--- Start Data shown ---

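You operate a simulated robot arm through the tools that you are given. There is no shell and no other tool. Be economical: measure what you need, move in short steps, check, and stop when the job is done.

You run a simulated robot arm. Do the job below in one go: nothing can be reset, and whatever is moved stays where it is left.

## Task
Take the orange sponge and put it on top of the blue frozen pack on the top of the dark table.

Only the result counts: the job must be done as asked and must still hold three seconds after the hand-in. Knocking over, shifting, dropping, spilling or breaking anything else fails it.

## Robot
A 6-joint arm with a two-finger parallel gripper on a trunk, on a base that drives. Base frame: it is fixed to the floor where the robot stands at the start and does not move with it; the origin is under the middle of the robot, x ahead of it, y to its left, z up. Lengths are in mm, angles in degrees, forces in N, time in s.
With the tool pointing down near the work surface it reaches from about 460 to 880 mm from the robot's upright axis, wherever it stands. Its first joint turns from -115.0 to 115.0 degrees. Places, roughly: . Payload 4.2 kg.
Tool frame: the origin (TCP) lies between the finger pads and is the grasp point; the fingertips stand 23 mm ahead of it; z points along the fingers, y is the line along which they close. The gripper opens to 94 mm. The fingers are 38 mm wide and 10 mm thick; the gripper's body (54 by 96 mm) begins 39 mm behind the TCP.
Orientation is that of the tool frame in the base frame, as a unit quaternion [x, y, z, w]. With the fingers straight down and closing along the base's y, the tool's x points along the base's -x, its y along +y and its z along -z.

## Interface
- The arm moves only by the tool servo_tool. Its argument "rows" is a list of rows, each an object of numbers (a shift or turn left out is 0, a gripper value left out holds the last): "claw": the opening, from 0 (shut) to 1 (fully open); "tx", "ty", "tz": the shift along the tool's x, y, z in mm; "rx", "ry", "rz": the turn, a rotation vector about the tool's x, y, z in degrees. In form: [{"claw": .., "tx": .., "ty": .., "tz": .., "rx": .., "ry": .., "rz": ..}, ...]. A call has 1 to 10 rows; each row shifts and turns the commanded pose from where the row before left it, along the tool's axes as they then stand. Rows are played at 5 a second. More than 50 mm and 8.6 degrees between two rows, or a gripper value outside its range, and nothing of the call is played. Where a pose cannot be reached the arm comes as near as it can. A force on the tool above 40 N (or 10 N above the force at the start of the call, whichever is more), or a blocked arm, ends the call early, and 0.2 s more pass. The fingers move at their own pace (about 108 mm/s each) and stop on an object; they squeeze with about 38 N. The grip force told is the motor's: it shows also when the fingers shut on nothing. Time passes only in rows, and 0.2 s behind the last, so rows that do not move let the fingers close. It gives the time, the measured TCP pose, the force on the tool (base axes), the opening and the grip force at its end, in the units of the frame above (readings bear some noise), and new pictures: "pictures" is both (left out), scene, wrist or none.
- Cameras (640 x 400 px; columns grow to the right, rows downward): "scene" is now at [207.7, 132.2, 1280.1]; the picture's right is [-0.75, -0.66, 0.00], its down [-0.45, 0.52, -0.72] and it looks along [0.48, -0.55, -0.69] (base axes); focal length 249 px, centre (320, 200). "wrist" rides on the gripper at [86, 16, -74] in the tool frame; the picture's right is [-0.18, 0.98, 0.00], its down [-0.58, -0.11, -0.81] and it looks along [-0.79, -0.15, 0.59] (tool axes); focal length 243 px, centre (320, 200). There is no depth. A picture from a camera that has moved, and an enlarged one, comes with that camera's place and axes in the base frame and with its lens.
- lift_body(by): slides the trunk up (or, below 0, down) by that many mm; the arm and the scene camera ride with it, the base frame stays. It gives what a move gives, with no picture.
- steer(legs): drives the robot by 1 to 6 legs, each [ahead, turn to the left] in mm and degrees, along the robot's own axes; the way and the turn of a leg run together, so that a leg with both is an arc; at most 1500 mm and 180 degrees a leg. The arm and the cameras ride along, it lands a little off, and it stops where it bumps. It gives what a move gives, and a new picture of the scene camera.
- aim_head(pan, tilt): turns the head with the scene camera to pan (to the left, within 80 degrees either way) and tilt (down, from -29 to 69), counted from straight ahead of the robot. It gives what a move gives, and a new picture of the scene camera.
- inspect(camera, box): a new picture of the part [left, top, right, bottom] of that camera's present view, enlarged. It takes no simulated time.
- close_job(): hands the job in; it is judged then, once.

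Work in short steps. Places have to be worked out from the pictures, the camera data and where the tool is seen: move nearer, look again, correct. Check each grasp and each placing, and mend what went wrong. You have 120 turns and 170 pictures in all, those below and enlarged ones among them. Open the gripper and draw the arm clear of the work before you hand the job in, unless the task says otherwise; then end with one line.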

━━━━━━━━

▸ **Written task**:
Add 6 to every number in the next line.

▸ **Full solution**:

--- End Data shown ---

▸ **Written task**:
Nothing but the lines from the line that contains "- steer(legs): drives" through the line that contains "- aim_head(pan, tilt): turns" should be given again, each exactly as it stands, both ends included.

▸ **Full solution**:
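- steer(legs): drives the robot by 1 to 6 legs, each [ahead, turn to the left] in mm and degrees, along the robot's own axes; the way and the turn of a leg run together, so that a leg with both is an arc; at most 1500 mm and 180 degrees a leg. The arm and the cameras ride along, it lands a little off, and it stops where it bumps. It gives what a move gives, and a new picture of the scene camera.
- aim_head(pan, tilt): turns the head with the scene camera to pan (to the left, within 80 degrees either way) and tilt (down, from -29 to 69), counted from straight ahead of the robot. It gives what a move gives, and a new picture of the scene camera.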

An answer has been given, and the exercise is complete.